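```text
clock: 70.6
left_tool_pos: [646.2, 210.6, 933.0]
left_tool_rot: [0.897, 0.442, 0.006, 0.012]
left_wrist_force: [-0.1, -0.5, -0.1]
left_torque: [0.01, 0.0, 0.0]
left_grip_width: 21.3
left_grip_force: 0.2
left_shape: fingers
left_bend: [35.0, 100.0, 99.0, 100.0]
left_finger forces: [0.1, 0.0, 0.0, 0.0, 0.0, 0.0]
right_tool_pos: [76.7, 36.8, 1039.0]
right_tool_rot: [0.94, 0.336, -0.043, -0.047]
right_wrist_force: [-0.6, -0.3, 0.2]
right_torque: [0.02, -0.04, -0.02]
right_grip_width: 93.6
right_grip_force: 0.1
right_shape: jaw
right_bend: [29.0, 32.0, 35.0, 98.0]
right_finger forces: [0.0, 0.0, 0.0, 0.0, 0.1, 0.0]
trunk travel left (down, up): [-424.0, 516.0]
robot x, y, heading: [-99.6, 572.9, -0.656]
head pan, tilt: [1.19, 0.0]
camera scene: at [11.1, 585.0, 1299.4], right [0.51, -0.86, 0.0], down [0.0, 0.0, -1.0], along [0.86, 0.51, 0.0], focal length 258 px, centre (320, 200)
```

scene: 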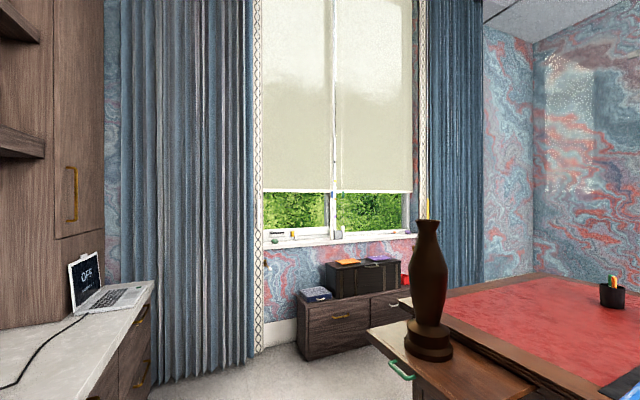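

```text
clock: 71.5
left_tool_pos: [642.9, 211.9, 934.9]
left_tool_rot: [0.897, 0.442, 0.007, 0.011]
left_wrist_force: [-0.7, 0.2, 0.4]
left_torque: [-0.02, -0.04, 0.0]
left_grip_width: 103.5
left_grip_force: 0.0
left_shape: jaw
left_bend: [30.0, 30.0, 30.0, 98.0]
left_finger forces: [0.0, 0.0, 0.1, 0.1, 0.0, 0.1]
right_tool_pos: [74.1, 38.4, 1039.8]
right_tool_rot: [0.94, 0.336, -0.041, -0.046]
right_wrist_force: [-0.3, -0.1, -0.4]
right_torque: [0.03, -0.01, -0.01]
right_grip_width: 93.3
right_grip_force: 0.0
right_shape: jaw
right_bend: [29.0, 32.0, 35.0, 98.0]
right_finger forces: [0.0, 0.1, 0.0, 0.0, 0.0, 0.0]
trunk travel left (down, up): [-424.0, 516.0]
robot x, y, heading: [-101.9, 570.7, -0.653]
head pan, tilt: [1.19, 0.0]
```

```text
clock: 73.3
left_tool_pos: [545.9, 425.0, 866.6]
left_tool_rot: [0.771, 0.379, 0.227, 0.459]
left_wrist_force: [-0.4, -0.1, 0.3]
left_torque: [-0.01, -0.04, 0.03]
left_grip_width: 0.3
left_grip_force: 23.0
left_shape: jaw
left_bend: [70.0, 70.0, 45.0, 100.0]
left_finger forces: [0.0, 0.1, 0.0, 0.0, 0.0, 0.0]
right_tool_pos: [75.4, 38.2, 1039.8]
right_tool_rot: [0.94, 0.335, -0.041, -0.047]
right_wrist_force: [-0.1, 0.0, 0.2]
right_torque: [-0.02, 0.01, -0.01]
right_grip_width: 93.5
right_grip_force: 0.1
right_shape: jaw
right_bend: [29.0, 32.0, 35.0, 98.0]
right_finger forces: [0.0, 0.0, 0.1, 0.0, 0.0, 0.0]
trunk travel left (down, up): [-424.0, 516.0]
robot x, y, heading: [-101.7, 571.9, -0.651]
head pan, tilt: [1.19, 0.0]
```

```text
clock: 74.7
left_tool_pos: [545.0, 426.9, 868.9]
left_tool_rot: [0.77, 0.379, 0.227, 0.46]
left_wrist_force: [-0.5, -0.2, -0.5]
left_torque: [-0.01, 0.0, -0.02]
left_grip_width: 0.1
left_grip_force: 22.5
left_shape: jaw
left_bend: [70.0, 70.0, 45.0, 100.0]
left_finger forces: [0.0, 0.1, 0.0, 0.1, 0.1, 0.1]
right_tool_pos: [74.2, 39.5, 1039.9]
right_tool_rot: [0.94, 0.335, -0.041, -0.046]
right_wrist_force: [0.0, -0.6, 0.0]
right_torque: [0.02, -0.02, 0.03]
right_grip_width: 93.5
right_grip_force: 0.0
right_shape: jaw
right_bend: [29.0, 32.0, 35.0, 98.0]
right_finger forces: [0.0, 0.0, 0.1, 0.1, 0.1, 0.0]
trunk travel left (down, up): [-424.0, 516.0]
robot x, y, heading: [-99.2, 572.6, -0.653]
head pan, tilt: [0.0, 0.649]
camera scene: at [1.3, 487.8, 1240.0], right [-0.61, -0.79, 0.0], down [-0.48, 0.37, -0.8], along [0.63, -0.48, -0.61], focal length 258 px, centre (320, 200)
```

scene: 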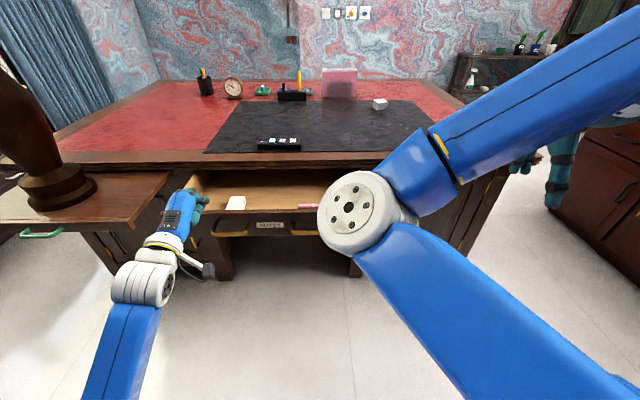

_ _ _

• [Set task]
Each line that holds the word "robot" is to be copied.

• [Correct answer]
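robot x, y, heading: [-99.6, 572.9, -0.656]
robot x, y, heading: [-101.9, 570.7, -0.653]
robot x, y, heading: [-101.7, 571.9, -0.651]
robot x, y, heading: [-99.2, 572.6, -0.653]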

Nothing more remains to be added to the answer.